Au bas de l’échelle sociale, les ouvriers et les travailleurs manuels avaient moins de motifs de se réjouir. La stabilité d’un régime d’ordre, qui était promise à tout le monde, n’était pas pour satisfaire ceux d’entre eux qui, dans les districts industriels de Liège, s’étaient lancés dans l’agitation babouviste, ou avaient espéré du moins être traités par la République comme « la classe la plus intéressante des citoyens ». Déjà d’ailleurs, sous le Directoire, ils avaient vu disparaître leurs illusions. On avait cassé les élections où leurs voix avaient été prépondérantes et les orateurs qu’ils avaient applaudis s’étaient vus traités d’anarchistes. Mais ils étaient sans organisation, et au surplus trop peu nombreux pour pouvoir agir. La misère était la source de leur mécontement. C’est elle, beaucoup plus que les théories sociales auxquelles la plupart d’entre eux étaient incapables de rien comprendre, qui avait déterminé leur conduite. Ils seraient satisfaits s’ils avaient du pain. Et le retour de la paix leur en assurait, car, réunie à la France, la Belgique disposait d’un marché immense et il était clair que du jour où les circonstances permettraient à son industrie de se ranimer, une période de prospérité indéfinie s’ouvrirait devant elle.

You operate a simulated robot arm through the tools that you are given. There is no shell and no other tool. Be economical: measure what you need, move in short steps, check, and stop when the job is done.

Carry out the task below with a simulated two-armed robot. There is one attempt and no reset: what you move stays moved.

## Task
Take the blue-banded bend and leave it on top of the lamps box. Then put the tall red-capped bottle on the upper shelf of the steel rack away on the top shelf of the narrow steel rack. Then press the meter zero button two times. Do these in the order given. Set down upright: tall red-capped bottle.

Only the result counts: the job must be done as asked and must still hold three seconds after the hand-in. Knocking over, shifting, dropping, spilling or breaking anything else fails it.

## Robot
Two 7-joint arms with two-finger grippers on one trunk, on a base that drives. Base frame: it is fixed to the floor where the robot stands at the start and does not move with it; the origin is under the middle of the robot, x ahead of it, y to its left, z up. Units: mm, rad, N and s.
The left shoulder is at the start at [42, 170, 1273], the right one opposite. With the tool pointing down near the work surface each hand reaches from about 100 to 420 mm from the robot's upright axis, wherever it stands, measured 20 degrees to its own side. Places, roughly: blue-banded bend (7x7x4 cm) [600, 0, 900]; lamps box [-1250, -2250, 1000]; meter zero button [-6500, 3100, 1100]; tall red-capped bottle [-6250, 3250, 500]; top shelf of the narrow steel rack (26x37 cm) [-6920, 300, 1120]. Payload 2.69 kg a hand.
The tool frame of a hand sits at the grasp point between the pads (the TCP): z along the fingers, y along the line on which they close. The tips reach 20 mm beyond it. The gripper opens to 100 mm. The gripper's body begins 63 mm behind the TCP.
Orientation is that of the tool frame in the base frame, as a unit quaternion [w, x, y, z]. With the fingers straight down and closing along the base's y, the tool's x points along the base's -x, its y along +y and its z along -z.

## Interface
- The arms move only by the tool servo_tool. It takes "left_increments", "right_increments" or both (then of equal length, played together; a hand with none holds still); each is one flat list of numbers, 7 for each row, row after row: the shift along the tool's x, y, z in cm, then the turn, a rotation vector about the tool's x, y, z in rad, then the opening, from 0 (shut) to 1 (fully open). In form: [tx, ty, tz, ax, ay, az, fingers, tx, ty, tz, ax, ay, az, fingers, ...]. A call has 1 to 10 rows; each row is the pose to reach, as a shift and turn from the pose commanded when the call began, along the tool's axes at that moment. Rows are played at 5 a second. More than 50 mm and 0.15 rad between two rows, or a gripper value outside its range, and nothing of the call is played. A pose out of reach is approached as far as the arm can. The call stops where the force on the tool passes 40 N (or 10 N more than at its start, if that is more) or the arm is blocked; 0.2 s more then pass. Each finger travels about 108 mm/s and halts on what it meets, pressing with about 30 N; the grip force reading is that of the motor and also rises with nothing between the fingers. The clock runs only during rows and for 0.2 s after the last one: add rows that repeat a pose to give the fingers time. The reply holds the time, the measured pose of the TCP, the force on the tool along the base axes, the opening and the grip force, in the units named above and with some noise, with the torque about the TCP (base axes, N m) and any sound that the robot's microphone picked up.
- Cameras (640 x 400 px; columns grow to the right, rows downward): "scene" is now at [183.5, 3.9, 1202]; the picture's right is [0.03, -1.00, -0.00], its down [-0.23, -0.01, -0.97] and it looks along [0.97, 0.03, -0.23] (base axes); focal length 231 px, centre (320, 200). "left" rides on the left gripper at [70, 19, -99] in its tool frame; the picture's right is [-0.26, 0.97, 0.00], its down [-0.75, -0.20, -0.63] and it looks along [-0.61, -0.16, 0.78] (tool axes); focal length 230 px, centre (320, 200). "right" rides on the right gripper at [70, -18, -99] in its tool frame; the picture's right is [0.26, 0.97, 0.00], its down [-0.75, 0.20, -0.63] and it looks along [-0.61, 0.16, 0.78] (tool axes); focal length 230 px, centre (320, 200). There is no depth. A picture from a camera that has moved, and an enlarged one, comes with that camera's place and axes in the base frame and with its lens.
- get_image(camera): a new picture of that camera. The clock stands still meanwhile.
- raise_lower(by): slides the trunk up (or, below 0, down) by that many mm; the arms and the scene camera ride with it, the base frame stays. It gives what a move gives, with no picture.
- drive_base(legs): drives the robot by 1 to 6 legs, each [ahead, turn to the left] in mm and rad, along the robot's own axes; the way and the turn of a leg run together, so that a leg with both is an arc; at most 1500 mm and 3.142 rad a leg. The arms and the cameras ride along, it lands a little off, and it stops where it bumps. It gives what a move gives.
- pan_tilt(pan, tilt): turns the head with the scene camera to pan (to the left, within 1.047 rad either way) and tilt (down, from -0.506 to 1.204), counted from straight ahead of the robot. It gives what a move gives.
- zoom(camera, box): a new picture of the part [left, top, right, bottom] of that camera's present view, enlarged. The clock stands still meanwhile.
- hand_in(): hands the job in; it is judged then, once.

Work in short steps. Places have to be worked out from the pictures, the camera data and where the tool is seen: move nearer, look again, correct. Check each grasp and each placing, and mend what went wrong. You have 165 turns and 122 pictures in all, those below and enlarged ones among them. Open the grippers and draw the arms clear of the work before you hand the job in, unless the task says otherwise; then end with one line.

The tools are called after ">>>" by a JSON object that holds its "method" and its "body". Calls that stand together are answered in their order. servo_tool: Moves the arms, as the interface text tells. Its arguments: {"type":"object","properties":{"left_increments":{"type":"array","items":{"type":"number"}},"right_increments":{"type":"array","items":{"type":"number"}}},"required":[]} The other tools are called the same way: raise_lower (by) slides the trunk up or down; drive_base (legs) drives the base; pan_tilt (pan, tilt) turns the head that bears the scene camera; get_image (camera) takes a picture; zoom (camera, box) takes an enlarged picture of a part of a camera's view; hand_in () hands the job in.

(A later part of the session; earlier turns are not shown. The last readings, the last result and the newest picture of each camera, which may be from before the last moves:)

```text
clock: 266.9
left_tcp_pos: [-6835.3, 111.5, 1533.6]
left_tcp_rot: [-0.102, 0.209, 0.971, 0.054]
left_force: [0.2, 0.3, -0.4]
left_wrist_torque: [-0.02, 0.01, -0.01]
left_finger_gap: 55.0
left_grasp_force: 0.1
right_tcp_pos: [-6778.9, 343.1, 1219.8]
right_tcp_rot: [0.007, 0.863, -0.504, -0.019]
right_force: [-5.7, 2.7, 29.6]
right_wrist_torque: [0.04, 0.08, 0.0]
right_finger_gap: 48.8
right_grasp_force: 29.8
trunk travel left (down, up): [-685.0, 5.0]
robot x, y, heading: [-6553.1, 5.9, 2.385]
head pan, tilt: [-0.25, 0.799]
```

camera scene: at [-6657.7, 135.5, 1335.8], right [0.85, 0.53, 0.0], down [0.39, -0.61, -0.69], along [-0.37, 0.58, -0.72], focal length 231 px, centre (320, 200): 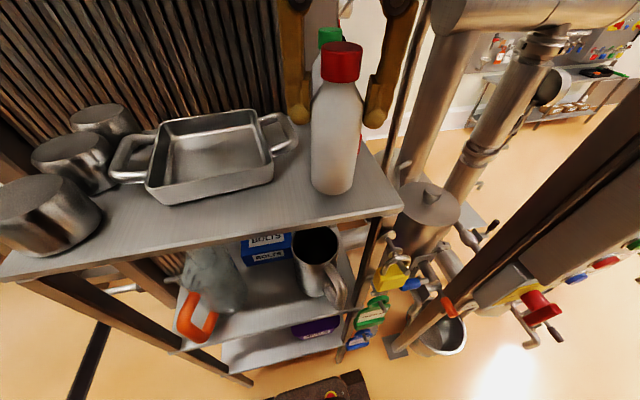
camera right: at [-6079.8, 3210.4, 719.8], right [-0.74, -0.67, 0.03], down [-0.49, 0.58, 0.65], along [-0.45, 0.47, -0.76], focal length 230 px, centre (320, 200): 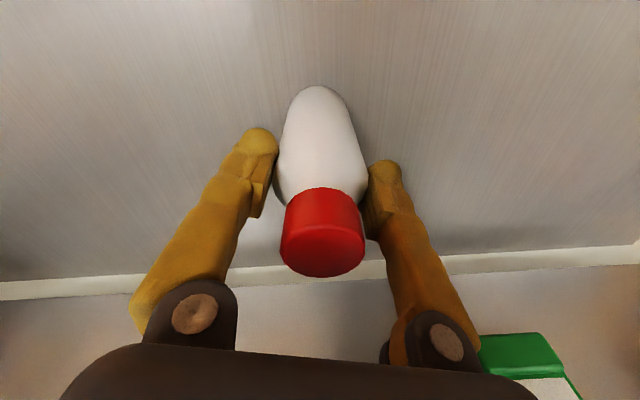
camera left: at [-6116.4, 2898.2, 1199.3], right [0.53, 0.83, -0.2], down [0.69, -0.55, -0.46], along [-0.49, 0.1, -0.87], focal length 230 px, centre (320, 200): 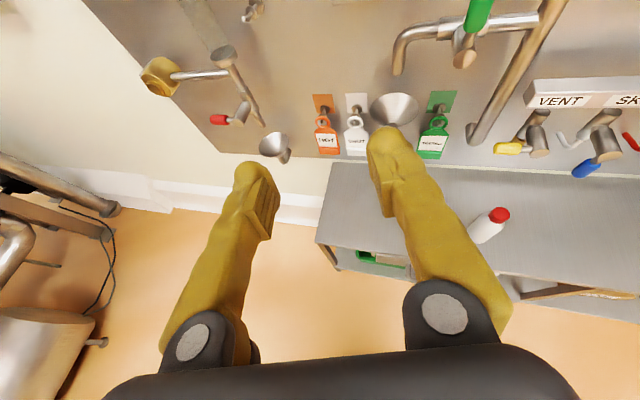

Ainsi tout se réunissait pour faire bénir par les Belges le coup d’État de brumaire. Sans doute, la nouvelle constitution, et plus encore les transformations qu’elle subit sous le Consulat à vie et sous l’Empire, les rivaient plus étroitement que jamais à la France. Sans doute encore, les « vrais principes du gouvernement représentatif », qui devaient être le ressort du nouveau régime, ne jouèrent jamais que très incomplètement et bientôt même ne jouèrent plus qu’en apparence. Mais n’était-on pas résigné, depuis la paix de Lunéville, à considérer l’annexion comme définitive, et pourquoi se serait-on soucié d’exercer des droits politiques qui, vu le petit nombre des députés belges au Corps législatif, ne permettaient pas d’exercer une influence réelle sur le gouvernement ?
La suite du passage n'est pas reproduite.